» **EXCERPT TO READ**
Fears Rockhampton nurse could spark second wave

 

A HEALTH expert has warned a second wave of COVID-19 transmissions could be triggered by an infected Rockhampton aged care nurse who continued to work and study while waiting for virus test results.

The nurse, who is a student at Central Queensland University, earlier this month attended the campus library and was given permission to travel to Brisbane, for what is believed to have been medical reasons.

An investigation is now underway into how the nurse was able to continue working with vulnerable elderly people.

A Rockhampton library the nurse visited has been cleaned and aged care residents evacuated from the wing that the nurse worked in.

North Rockhampton Nursing Centre in Rockhampton. Picture: AAP Image/Levi Appleton
North Rockhampton Nursing Centre in Rockhampton. Picture: AAP Image/Levi Appleton

The nursing centre remained in lock down last night as the Central Queensland Hospital and Health Service began moving some residents into hospital beds to allow remaining residents to better quarantine.

» **WORK TO DO**
Show the exact text of the excerpt to read starting from "Fears Rockhampton nurse" and stopping at the end of "virus test results.".

» **DATASET CONTENT**
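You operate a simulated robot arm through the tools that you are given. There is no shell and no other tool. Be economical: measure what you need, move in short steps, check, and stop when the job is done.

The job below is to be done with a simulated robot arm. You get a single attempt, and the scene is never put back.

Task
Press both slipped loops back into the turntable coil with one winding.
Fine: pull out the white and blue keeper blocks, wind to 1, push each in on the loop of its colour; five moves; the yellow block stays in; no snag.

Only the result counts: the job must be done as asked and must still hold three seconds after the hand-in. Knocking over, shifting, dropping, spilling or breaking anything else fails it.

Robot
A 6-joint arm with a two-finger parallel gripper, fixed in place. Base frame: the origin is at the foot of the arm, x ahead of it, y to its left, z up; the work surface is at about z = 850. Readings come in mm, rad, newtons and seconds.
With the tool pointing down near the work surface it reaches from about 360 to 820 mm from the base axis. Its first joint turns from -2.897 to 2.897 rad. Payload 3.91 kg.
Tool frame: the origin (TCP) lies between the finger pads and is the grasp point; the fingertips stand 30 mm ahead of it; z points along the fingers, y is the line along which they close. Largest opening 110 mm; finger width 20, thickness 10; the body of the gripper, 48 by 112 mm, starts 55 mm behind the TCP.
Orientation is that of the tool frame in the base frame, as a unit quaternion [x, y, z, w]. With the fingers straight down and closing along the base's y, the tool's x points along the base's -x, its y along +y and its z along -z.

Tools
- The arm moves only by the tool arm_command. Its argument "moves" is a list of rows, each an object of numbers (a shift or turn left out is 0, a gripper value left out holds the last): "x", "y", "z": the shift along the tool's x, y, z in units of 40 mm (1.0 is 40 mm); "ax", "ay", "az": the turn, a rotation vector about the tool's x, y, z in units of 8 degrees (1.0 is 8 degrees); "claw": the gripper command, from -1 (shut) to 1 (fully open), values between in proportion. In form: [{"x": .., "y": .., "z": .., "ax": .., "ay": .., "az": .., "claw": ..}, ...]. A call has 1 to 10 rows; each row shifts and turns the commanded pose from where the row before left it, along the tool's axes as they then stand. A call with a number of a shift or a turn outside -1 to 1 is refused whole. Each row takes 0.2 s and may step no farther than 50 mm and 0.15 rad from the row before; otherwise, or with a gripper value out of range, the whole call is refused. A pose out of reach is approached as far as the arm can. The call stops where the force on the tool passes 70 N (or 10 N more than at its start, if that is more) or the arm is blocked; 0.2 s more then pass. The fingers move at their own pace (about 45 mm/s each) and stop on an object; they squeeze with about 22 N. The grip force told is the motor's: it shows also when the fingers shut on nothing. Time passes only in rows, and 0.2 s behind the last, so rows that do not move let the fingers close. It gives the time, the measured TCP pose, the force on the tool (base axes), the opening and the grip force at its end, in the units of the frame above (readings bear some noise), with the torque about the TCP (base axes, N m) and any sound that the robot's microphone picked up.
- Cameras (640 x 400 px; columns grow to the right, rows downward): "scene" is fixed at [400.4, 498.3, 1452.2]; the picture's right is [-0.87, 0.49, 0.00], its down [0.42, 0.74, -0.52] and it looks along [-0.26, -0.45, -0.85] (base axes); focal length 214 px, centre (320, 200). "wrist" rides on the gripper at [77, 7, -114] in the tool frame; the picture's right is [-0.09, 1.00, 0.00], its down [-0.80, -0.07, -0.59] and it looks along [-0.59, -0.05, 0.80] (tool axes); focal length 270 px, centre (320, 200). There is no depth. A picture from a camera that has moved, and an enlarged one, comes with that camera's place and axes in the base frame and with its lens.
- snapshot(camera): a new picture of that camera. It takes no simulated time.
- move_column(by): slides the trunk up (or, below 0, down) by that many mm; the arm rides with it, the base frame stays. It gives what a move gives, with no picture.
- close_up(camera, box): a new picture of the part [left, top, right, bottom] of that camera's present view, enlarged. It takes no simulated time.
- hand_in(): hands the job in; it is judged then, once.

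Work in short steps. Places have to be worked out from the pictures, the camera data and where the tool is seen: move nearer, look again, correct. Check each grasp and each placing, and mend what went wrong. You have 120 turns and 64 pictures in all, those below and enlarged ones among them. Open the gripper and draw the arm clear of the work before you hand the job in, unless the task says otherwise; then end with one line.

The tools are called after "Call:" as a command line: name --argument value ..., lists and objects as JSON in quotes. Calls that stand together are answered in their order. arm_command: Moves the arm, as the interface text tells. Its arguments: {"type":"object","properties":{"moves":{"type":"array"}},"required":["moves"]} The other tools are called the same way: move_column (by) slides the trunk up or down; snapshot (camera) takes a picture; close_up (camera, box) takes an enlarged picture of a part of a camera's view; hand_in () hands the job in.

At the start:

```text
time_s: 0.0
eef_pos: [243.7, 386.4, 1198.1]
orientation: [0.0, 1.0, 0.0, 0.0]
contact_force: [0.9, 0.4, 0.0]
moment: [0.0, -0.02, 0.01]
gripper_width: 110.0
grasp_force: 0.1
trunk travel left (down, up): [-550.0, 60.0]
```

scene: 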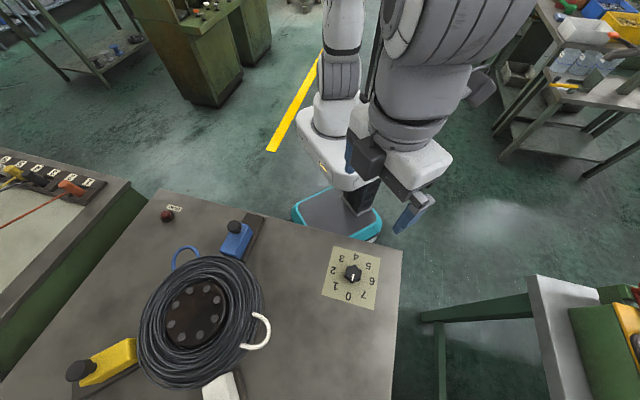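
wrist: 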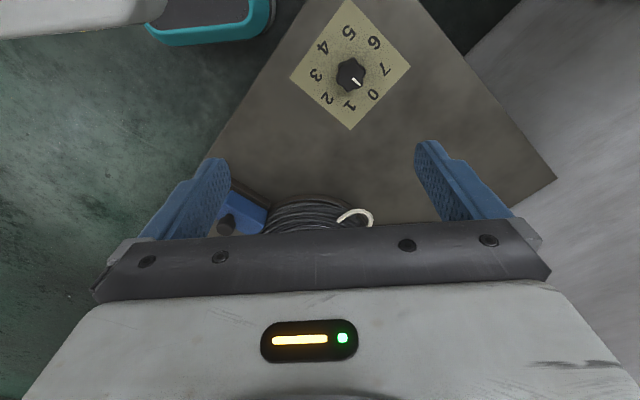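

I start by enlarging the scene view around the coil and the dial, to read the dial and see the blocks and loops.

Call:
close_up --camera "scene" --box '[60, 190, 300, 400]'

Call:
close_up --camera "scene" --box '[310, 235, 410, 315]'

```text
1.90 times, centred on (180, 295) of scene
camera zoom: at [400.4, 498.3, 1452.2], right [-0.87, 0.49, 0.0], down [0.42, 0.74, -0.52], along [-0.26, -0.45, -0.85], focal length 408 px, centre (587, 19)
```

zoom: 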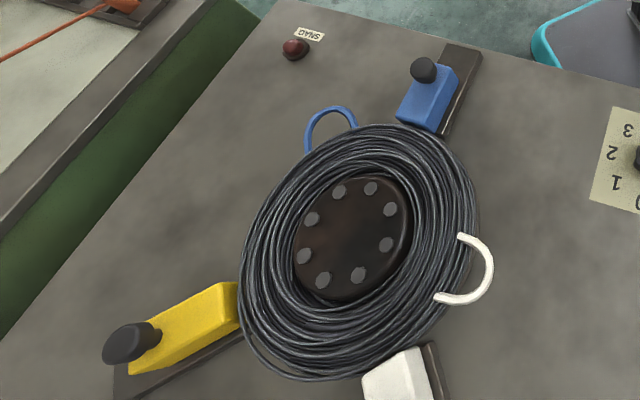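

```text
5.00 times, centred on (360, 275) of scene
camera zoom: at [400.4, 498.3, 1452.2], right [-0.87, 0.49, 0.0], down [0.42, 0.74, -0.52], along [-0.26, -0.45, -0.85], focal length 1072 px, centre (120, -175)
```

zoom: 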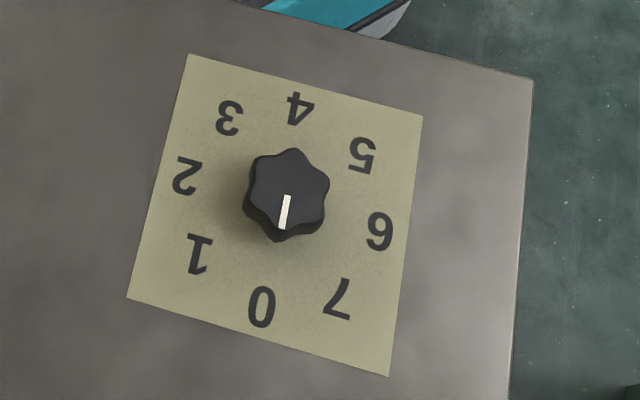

» **WRITTEN ANSWER**
Fears Rockhampton nurse could spark second wave

 

A HEALTH expert has warned a second wave of COVID-19 transmissions could be triggered by an infected Rockhampton aged care nurse who continued to work and study while waiting for virus test results.